━━━━━ Recorded information ━━━━━

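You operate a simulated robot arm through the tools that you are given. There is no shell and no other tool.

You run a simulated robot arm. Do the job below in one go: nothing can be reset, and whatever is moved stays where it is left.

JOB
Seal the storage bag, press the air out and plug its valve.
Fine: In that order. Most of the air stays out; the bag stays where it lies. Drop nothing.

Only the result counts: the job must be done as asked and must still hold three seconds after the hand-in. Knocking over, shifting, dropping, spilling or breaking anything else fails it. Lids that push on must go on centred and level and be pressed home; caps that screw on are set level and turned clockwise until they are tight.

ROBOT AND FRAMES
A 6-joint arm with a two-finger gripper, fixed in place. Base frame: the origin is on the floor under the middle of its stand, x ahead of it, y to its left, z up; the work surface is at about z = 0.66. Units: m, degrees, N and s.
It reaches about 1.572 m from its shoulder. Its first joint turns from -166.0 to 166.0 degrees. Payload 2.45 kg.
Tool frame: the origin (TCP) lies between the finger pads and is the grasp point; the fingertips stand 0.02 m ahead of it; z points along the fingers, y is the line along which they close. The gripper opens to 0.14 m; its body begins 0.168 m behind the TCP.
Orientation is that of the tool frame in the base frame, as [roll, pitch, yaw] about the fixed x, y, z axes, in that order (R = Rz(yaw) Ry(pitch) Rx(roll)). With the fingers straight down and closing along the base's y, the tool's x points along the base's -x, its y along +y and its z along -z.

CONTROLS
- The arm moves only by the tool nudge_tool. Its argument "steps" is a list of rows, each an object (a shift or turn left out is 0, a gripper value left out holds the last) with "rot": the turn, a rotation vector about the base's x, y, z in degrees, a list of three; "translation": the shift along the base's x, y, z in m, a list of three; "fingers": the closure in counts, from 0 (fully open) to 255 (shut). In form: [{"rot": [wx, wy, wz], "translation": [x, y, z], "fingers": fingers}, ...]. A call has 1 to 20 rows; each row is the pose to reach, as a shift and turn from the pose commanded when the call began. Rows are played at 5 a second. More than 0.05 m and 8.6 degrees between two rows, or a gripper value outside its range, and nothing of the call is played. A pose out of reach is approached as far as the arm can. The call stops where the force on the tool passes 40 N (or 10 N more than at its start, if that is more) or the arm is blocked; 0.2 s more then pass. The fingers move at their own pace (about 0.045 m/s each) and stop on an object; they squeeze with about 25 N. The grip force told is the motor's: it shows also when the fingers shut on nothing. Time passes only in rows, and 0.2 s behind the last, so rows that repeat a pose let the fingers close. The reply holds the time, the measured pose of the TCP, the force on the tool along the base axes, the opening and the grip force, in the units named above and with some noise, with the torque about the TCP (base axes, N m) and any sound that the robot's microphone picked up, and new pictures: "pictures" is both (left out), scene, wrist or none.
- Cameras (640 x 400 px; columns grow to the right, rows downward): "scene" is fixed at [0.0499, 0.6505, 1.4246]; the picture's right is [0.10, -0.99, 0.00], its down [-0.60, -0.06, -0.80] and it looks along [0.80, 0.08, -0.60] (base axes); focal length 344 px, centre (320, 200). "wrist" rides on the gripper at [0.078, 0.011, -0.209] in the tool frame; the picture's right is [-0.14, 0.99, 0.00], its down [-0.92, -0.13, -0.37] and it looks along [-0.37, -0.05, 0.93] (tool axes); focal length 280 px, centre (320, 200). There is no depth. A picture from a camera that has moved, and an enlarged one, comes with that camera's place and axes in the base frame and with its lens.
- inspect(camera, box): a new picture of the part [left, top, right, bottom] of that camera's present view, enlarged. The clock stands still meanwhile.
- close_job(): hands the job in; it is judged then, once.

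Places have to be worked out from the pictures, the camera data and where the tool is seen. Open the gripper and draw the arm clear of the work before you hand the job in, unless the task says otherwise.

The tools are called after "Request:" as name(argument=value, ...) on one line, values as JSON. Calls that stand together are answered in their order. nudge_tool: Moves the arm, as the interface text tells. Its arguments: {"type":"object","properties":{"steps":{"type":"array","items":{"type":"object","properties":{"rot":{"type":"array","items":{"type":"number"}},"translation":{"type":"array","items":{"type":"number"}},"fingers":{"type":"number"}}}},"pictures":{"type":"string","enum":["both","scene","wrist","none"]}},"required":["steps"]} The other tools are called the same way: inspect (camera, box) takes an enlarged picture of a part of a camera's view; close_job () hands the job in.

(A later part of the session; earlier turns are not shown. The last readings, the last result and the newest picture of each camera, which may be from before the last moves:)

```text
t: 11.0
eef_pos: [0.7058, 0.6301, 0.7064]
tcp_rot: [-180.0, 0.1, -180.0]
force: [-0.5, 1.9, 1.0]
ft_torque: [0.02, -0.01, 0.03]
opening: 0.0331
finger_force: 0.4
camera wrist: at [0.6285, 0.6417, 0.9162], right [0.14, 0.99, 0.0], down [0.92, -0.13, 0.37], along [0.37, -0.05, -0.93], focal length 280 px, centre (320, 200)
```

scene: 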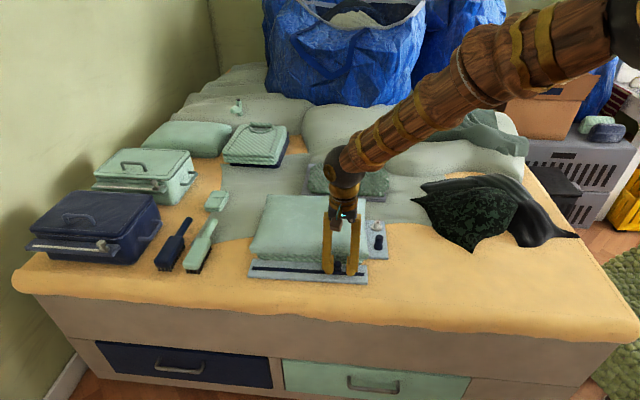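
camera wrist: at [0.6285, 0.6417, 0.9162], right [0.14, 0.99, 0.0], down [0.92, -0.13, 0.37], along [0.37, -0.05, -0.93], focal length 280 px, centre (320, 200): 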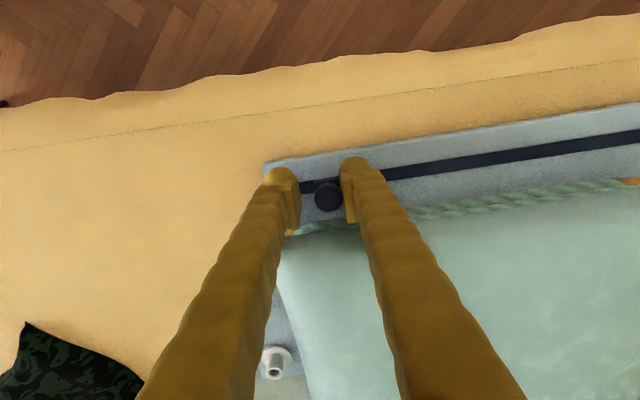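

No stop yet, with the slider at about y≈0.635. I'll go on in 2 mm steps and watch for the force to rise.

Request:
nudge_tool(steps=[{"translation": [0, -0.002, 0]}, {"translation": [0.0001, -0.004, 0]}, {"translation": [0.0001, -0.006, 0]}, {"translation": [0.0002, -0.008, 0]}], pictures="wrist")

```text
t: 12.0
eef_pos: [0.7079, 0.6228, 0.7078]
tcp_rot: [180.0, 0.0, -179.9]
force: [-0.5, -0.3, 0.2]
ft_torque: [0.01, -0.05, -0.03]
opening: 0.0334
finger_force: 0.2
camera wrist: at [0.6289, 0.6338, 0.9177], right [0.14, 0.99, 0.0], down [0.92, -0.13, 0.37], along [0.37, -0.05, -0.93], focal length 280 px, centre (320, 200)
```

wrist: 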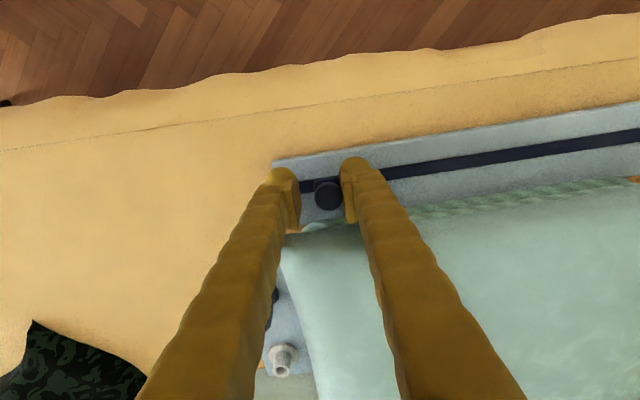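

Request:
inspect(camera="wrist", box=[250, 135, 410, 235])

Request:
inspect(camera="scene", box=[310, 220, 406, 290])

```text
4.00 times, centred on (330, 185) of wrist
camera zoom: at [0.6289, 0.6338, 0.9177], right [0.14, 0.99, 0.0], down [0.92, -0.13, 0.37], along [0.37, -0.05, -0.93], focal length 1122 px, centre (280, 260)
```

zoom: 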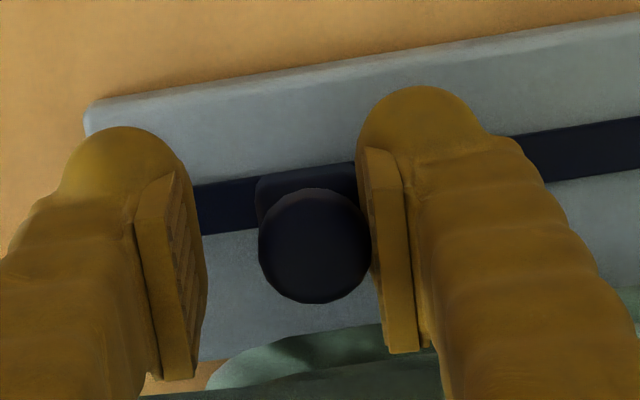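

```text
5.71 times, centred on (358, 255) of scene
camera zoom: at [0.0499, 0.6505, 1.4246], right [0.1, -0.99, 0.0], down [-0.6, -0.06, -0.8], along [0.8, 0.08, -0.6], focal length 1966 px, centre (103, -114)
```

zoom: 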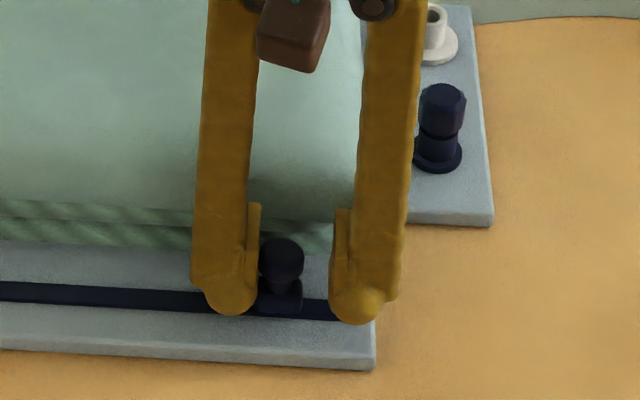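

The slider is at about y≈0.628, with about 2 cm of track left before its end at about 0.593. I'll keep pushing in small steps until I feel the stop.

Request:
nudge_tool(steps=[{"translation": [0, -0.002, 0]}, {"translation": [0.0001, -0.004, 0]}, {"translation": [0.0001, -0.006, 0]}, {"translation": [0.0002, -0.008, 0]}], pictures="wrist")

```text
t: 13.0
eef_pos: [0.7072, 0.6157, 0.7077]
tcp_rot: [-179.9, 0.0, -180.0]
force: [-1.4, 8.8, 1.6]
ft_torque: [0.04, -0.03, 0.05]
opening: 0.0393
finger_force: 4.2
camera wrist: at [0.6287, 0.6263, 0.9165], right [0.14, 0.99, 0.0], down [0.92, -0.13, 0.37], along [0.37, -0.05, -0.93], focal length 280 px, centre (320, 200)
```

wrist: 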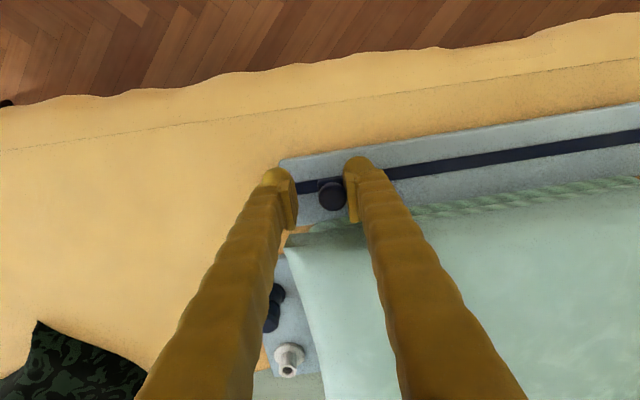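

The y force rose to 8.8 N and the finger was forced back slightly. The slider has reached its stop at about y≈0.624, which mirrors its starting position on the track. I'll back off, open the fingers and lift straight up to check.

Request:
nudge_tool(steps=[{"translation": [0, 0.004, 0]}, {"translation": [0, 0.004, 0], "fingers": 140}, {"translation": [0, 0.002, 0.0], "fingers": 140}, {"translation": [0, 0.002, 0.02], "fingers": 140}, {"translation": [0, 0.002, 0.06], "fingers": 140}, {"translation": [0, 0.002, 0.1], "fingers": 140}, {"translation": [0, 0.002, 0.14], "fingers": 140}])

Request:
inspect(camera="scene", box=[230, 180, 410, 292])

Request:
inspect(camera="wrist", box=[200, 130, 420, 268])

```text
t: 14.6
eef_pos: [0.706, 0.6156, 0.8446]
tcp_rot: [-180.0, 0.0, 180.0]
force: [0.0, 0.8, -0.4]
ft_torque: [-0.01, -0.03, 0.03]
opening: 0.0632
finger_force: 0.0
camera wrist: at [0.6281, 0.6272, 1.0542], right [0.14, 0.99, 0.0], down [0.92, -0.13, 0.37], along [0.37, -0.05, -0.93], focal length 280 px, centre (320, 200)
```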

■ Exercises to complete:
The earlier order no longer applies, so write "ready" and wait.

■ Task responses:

━━━━━ Source text ━━━━━

С середины восьмидесятых поэт начинает писать и по-английски. Выявился еще один жанр, где он заявил о себе как подлинный мастер, – эссе: книги «Меньше, чем одна», «О печали и разуме».
В 1987 году Бродскому присуждается Нобелевская премия. Традиционная для лауреатов лекция сформулировала основные положения его эстетики, особенно в части, касающейся языка. С этого же года началась широкая публикация стихов поэта в России.
Последнее десятилетие отмечено большим интересом к наследию Бродского: издается семитомное собрание его сочинений, печатаются материалы о жизни и творчестве – сборник «Иосиф Бродский: труды и дни», книга С. Волкова «Диалоги с Иосифом Бродским». В результате наконец-то воссоздается в ее истинном виде фигура И.А. Бродского – первого российского поэта конца двадцатого века.
ЛитератураБродский И. Труды и дни. М., 1998.
Бродский И. Сочинения в 7 томах. Тома 1–6. М., 1997–2000.
Стрижевская И. Письма перспективы: о поэзии Иосифа Бродского. М., 1997.
Боткин Л. Тридцать третья буква. Заметки читателя на полях стихов Иосифа Бродского. М., 1997.
Волков С. Диалоги с Иосифом Бродским. М., 1998.
Раздел III
Поэзия «Бронзового века»
«Лицом к лицу лица не увидать», однако последнюю треть двадцатого столетия все чаще называют «бронзовым веком» русской поэзии. Время, конечно, проверит «степень блеска», но уже сейчас одной из важнейших характеристик эпохи следует признать необычайное многообразие, многоцветье и «многолюдье» поэзии этого периода.
Поэтическое слово всегда быстрее приходило к читателю (слушателю), чем прозаическое. Нынешнее же развитие коммуникационных систем – в условиях отсутствия идеологической (а нередко и моральной) цензуры – сделало процесс публикации свободным, мгновенным и глобальным (ярчайшее свидетельство – динамичное распространение поэзии в сети Интернет). Однако говорить о каком-либо «поэтическом буме», подобном «оттепель-ному», не приходится. Говорить надо скорее о постепенном возвращении поэтического (и вообще литературного) развития в естественное русло. Публикующих стихи становится больше, читающих – меньше. А значит, формула Е. Евтушенко [см: «Шестидесятники – эстрадные лирики»] «Поэт в России – больше, чем поэт» утрачивает свой вневременной смысл, локализуясь в конкретно-исторических рамках. Не настает ли время иной формулы, предложенной И. Бродским: поэт «меньше, чем единица»?

━━━━━

■ Exercises to complete:
**a.** Repeat the span of the source text whose first words are "Бродский И. Сочинения" and whose last words are "стихов Иосифа Бродского. М., 1997.".
**b.** Continue the source text from where it stops.

■ Task responses:
**a.**
Бродский И. Сочинения в 7 томах. Тома 1–6. М., 1997–2000.
Стрижевская И. Письма перспективы: о поэзии Иосифа Бродского. М., 1997.
Боткин Л. Тридцать третья буква. Заметки читателя на полях стихов Иосифа Бродского. М., 1997.

**b.**
В этой связи возникает «проблема авторского поведения» (С. Гандлевский). Коль скоро идея общественного служения поэта уступает идее создания новых эстетических ценностей, то и поэту в реальной жизни, и лирическому герою в тексте все труднее самоопределяться привычным, «классическим» образом. Трудно представить себе сегодня лик поэта – «пророка» – и «глаголом жгущего сердца людей», и «посыпающего пеплом… главу», и идущего на распятие с миссией «рабам земли напомнить о Христе» (варианты XIX века). Но и «агитатор, горлан-главарь», и затворник, не знающий, «какое… тысячелетье на дворе» (варианты XX века), в последние десятилетия в лирике не заметны. Кто же заметен?
Если не рассуждать об иерархии, не определять «короля поэтов», а искать наиболее оригинальные версии нового лирического героя, то в 70-е годы на эту роль мог бы претендовать герой Юрия Кузнецова (р. 1941). Это поэт, «одинокий в столетье родном» и «зовущий в собеседники время»; это «великий мертвец», раз за разом «навек поражающий» мифологическую «змею» – угрозу миру; это в прямом смысле сверхчеловек: над человеком, в космосе находящийся и масштабами своими космосу соразмерный. «Прохожим или бесом» ему вручено «орлиное перо, упавшее с небес»:
Назовем этот вариант вариантом укрупнения и отдаления лирического героя.
Напротив, ставшие широко известными уже в 80-е годы поэты-концептуалисты (главным образом Д. Пригов и Л. Рубинштейн), продолжая линию «Лианозовской школы» (см.) и конкретной поэзии, почти (или совсем) растворили свой голос в голосах вообще, в языке как таковом. Они то надевают некую типовую маску (Пригов в маске недалекого обывателя), то устраивают целое «карнавальное шествие» многоголосого «не-я» (Рубинштейн). [Подробнее см.: «Концептуализм».]
Совсем иной стиль авторского поведения в той среде, которую создает возрождающаяся духовная поэзия. В 80—90-е годы в русле этой традиции активно и заметно работают 3. Миркина, Л. Миллер, С. Аверинцев, В. Блаженных, О. Роман и другие. Их объединяет традиционно-религиозное, близкое к каноническому понимание места человека в мире, и поэт в их стихах не претендует на какую-то особую выделенность.
«неловкое старанье» в этих стихах 3. Миркиной очень точно передает христианское самоопределение поэта.
И образов лирического героя, и вариантов авторского поведения в современном поэтическом процессе очень много, и это – объективное свидетельство не только «проблемности» вопроса, но и разнообразия художественного мира поэзии. Однако еще больше – вариантов «собственно формальных»: лексических, синтаксических, ритмических, строфических и т. п., и это говорит уже о богатстве художественного текста. В формальной области экспериментов всегда было больше, нежели в содержательной, однако то, что произошло в последние десятилетия XX века, аналогов не имеет. Конечно, чаще всего эти эксперименты имеют исторические корни, и есть возможность проследить их генезис.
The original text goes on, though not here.